Choices for plant life may be inhibited by the desert’s hot temperatures, but don’t think that you don’t have options. You can make your yard thrive in the toughest conditions with the right plant life.
Picking plants that are drought and heat resistant is key to ensuring the longevity of your garden. With Phoenix being in the USDA Plant Hardiness Zones 9b-10b, you'll want to first understant what types of plants do well in these zones to make gardening easy on yourself and the plants chosen. Here are three native plant types and specific suggestions for easy gardening in Phoenix.
There are many different kinds of cacti to choose from for your garden, including blooming cacti. Depending on what you’re going for, and how much work you want to put in, cacti might be the perfect fit for you. You can pick such options as Beavertail Prickly Pear, which grows fairly low to the ground and has bright pink flowers.
For something significantly taller, you could go with the Organ Pipe. It can grow ten feet tall with very little outside input. In fact, most cacti require very little effort to keep alive.
Another great native cacti to use in your garden is Parry’s Agave (pictured in the image above). It looks very similar to an artichoke with some extra thorns on the side. Cacti and succulants alike don't require much maintenance and can survive with minimal watering.
Just because you’re in the desert doesn’t mean you can’t make your yard bright and colorful with some flowers.

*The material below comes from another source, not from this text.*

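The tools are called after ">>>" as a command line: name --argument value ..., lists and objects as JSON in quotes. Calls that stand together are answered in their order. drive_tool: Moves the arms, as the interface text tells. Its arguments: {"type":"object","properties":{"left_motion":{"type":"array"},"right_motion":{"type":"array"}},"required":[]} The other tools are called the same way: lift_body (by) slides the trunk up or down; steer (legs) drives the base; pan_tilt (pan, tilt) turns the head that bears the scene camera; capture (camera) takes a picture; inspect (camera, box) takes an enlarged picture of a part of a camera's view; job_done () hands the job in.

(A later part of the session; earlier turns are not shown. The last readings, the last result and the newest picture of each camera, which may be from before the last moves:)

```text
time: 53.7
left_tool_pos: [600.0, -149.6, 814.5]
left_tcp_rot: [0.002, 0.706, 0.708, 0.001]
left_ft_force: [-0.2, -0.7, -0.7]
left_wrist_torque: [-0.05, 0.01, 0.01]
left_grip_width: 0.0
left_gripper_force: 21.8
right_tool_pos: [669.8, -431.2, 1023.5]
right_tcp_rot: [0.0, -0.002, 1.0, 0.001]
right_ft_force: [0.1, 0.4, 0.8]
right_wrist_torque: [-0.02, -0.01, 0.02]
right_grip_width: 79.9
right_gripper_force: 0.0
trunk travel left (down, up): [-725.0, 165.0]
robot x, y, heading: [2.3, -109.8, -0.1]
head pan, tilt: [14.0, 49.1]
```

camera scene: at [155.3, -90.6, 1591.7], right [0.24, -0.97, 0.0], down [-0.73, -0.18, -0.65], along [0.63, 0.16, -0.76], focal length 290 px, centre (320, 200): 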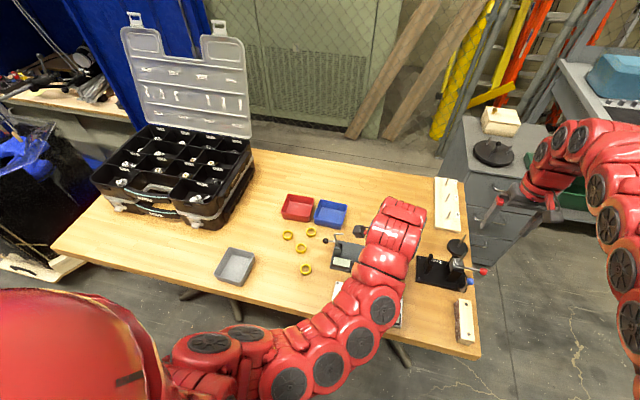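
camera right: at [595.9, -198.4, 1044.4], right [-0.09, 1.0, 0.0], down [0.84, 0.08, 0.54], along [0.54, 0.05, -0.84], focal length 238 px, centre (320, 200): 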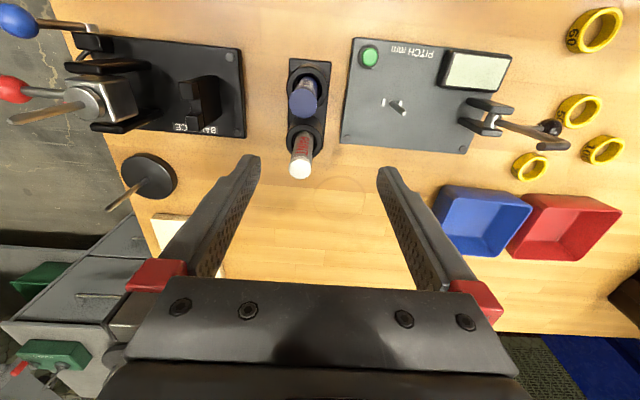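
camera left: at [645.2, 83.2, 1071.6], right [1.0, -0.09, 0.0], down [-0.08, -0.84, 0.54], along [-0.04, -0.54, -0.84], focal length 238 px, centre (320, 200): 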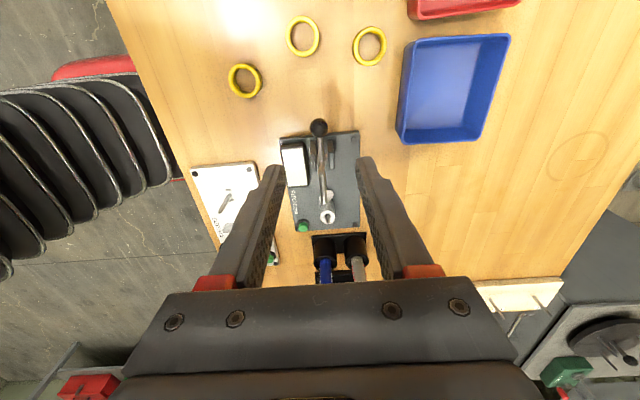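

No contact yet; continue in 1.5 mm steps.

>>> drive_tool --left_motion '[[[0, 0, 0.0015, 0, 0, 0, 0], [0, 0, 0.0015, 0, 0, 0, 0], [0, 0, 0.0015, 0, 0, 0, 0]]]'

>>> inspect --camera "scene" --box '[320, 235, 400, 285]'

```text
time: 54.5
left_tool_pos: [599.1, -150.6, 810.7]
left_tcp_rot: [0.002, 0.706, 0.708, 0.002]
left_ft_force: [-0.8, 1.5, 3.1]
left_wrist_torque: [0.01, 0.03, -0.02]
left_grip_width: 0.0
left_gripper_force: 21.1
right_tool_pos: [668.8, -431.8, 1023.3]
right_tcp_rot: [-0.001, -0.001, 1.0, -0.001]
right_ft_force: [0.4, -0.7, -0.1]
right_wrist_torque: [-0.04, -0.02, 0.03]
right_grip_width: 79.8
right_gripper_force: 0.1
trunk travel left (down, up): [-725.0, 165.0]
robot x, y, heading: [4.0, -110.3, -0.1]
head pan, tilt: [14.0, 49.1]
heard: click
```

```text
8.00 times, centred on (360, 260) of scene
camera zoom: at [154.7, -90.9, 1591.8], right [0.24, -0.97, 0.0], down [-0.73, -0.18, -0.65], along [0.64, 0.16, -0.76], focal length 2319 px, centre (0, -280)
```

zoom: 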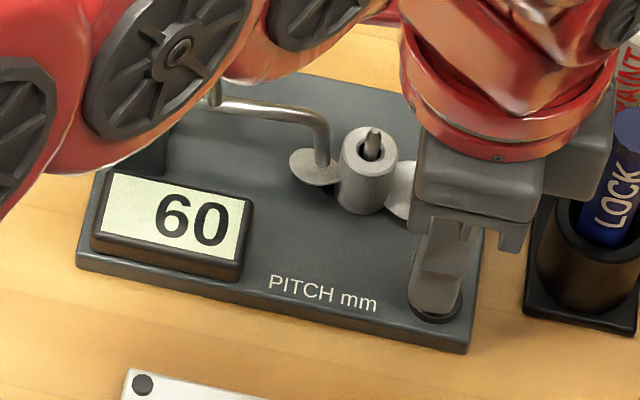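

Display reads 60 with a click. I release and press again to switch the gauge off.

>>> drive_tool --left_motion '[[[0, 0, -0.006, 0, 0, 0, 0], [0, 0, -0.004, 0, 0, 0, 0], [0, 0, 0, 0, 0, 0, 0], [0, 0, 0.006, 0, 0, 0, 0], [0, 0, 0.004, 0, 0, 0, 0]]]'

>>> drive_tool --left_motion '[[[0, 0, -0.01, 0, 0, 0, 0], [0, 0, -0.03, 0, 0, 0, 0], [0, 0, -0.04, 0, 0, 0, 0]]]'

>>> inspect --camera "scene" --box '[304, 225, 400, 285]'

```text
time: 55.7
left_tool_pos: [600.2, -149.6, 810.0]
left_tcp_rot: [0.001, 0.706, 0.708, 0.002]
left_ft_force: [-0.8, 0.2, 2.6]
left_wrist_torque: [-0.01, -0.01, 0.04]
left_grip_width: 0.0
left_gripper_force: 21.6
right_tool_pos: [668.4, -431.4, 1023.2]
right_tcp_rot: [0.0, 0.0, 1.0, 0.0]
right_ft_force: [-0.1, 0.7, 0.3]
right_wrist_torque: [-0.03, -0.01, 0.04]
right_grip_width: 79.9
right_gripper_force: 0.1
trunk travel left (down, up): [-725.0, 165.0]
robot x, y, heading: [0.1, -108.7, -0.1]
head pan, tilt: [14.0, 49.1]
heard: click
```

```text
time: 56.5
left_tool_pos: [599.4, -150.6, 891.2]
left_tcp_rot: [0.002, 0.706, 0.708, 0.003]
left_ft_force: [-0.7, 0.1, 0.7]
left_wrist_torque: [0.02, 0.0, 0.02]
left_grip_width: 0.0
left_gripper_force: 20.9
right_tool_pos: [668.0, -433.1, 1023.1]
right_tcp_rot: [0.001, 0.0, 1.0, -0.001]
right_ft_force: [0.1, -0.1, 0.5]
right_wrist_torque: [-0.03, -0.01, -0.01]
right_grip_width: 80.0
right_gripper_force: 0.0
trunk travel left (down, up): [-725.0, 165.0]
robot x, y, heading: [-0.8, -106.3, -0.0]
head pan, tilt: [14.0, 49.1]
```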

There are plenty of types to pick from in a variety of colors. Parry’s Penstemon grows up to two feet tall and has flowers that bloom all along the stem of the plant. Weeping Dalea is a shrub with lovely violet flowers. Little-leaf Cordia is also a shrub that grows in a similar shape to Weeping Dalea, with flowers as white as winter snow.
You can also consider growing roses, but these require more care than the previous types of flower. Making sure it is adequately watered and has access to shade is important to their survival, but they can survive in the desert.
A personal favorite is the Baja Fairy Duster, in part to its hilarious name. Another bush shaped plant, the flowers range from a deep red to a light pink. When the flowers bloom, they grow in a similar appearance to a firework.
Now that we’ve covered the plants that stay relatively low to the ground, let’s move on to the towering behemoths themselves. Trees may take a long time to grow, but the results are always satisfying. Ironwood trees grow up to 25 feet tall, though it takes them many years to get there. Their bark is covered in thorns, so make sure not to let pets or young children play too close.
Velvet Mesquite has no thorns to speak of, and grows significantly faster than the Ironwood trees. They grow to the same height as Ironwoods, though their branches are more twisted and the bark is much darker. Their flowers are a dazzling yellow color, a nice color addition to any yard. The Palo Blanco tree looks like a cross between a Shedding Dogwood tree and a Weeping Willow. It's off white bark sheds year round. The branches of a Palo Blanco tree droop in a very similar fashion to the Weeping Willow trees.
Before you decide what plants to get, it’s important to consider the vision for your yard as a whole. Choosing whether you want lots of shade, lots of flowers, or few plants at all will help lead you in your desired direction. While there are many more plants to pick from, this list should help you get on the right track.